Les conséquences de l'excès des pluies
entrainent l'érosion des sols et la dégradation des pistes. Dans
les bas-fonds, elles occasionnent des inondations temporaires des parcelles de
cultures (Agossou, 2008). Les poches de sécheresse provoquent le
vieillissement des plantes, l'assèchement des sols et des plantes
situés en haut et milieu de pente. Toutefois, à ces causes
climatiques de dégradation de l'environnement, il faut ajouter les
causes liées aux activités anthropiques. Selon le World
Rainforest Movement (2008), Le déboisement est causé à 90%
par les pratiques agricoles non durables, tandis que l'exploitation et la
plantation forestière contribuent surtout à la dégradation
des forêts.
Des pratiques paysannes telles que les feux de brousse, le
déboisement, l'agriculture itinérante sur brulis, la
déforestation et le surpâturage contribuent plus ou moins
rapidement à la dégradation des couvertures
végétales favorisant l'effet de serre par la libération de
CH4 (élevage, riziculture) et de CO2 (déstockage du carbone des
sols à cause de certaines pratiques agricoles ou du changement
d'utilisation des sols) dans l'atmosphère (Vandaele et al, 2010).

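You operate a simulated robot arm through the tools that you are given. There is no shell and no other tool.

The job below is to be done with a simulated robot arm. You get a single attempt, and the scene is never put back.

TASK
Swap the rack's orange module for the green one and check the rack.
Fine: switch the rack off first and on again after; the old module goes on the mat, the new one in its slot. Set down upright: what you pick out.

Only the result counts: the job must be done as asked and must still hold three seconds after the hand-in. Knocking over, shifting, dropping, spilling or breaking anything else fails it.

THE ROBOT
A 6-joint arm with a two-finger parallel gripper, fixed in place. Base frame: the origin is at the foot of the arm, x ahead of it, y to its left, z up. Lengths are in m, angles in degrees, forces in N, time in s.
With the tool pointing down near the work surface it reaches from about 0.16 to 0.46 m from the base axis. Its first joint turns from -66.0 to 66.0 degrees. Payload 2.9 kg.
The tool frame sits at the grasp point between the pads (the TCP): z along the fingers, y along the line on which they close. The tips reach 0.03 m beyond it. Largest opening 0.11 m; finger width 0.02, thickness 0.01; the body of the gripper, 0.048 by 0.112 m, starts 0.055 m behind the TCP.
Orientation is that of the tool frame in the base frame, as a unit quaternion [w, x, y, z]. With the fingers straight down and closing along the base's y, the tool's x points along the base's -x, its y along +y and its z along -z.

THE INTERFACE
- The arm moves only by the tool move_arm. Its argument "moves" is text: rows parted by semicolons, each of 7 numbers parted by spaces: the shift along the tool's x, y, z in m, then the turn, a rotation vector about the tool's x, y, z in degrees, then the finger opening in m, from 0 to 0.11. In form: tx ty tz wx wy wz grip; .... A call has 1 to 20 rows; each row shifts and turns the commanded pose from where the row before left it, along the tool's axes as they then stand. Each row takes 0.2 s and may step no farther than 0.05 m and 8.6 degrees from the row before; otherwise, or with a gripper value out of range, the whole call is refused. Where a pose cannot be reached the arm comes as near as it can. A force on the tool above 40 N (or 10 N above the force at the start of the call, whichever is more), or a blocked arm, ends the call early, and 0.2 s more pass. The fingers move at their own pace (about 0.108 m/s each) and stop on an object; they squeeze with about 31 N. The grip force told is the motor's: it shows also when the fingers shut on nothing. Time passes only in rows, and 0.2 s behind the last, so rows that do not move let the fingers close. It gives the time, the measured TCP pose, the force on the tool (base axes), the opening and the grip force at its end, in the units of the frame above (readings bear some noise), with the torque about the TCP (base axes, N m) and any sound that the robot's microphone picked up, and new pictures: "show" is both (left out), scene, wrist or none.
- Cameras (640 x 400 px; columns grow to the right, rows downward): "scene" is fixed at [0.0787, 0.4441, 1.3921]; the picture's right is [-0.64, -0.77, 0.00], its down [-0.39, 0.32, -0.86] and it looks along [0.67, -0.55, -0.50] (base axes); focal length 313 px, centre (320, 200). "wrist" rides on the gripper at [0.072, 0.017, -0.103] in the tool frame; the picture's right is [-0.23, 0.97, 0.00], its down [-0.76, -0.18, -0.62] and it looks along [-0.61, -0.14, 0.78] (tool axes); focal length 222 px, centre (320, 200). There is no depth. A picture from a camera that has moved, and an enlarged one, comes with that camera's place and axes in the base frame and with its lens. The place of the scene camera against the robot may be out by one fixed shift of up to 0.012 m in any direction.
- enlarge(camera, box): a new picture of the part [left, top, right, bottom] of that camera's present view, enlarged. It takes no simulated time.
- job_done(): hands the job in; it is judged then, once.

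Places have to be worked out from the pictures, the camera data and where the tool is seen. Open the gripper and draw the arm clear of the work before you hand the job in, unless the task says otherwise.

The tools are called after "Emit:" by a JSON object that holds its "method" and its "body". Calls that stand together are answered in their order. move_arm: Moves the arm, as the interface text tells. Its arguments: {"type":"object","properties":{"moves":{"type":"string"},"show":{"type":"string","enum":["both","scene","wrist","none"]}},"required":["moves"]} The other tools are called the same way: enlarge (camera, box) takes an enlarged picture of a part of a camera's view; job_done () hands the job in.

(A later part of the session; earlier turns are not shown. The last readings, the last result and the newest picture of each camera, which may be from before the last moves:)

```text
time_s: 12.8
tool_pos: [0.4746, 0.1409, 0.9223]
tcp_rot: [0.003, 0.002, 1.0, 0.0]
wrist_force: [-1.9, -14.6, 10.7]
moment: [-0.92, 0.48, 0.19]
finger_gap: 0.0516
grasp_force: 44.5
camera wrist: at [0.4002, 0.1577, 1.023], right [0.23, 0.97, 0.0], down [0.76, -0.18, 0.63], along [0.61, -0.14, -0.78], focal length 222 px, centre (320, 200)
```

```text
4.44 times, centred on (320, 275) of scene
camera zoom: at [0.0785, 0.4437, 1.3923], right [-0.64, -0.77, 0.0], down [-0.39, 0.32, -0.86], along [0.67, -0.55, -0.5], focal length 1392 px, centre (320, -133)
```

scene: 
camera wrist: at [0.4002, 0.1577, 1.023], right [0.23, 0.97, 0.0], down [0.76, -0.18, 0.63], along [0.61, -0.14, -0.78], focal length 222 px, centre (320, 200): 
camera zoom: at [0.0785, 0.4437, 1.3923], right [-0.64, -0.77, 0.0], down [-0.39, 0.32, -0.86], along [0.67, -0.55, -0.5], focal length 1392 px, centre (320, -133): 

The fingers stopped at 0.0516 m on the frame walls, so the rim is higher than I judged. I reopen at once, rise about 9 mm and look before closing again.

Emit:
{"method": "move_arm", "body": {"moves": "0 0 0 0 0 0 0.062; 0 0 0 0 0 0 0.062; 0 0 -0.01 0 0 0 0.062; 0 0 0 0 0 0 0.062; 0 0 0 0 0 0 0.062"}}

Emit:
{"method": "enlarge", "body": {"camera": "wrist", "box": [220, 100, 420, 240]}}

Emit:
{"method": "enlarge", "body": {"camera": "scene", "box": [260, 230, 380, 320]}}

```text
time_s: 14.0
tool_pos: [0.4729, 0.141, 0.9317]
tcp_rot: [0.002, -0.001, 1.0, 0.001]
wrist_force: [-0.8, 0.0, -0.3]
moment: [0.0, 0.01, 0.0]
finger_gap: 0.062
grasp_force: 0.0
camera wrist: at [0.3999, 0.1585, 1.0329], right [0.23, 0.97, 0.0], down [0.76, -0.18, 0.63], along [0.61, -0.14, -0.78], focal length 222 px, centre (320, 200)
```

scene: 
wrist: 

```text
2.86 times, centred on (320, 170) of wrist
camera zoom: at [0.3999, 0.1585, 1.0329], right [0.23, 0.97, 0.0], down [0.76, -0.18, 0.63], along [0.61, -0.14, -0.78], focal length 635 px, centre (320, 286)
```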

3.4.1.4. Stratégies d'adaptation face aux
changements et variabilités climatiques
Conscients de la réalité du changement
climatique, les agriculteurs ont développé diverses
stratégies d'adaptation qui vont de l'observation d'un nouveau
calendrier agricole par la pratique des semis tardifs en utilisant des
variétés de cycle moyen à court, à l'abandon pure
et simple de certaines variétés de culture en passant par la
diversification des activités. La même remarque a
été faite par Doumbia et al., (2013) qui ont montrer que
l'ampleur des aléas climatiques avec le risque élevé de
rendement faible sur le riz pluvial emmène certains riziculteurs
à abandonner la culture. Aussi, des méthodes
d'amélioration de la fertilité des sols, le choix des
variétés plus résistantes à la sécheresse et
le développement des cultures irriguées, le changement de
parcelle, les re-semis, l'utilisation des intrants, déplacement des
dates de semis, l'utilisation des semences améliorées, à
la valorisation des bas-fonds sont entre autres les stratégies
utilisées par les agriculteurs de Nassian pour faire face aux
changements climatiques. Ceci vient confirmer l'assertion de Brou et al. (2007)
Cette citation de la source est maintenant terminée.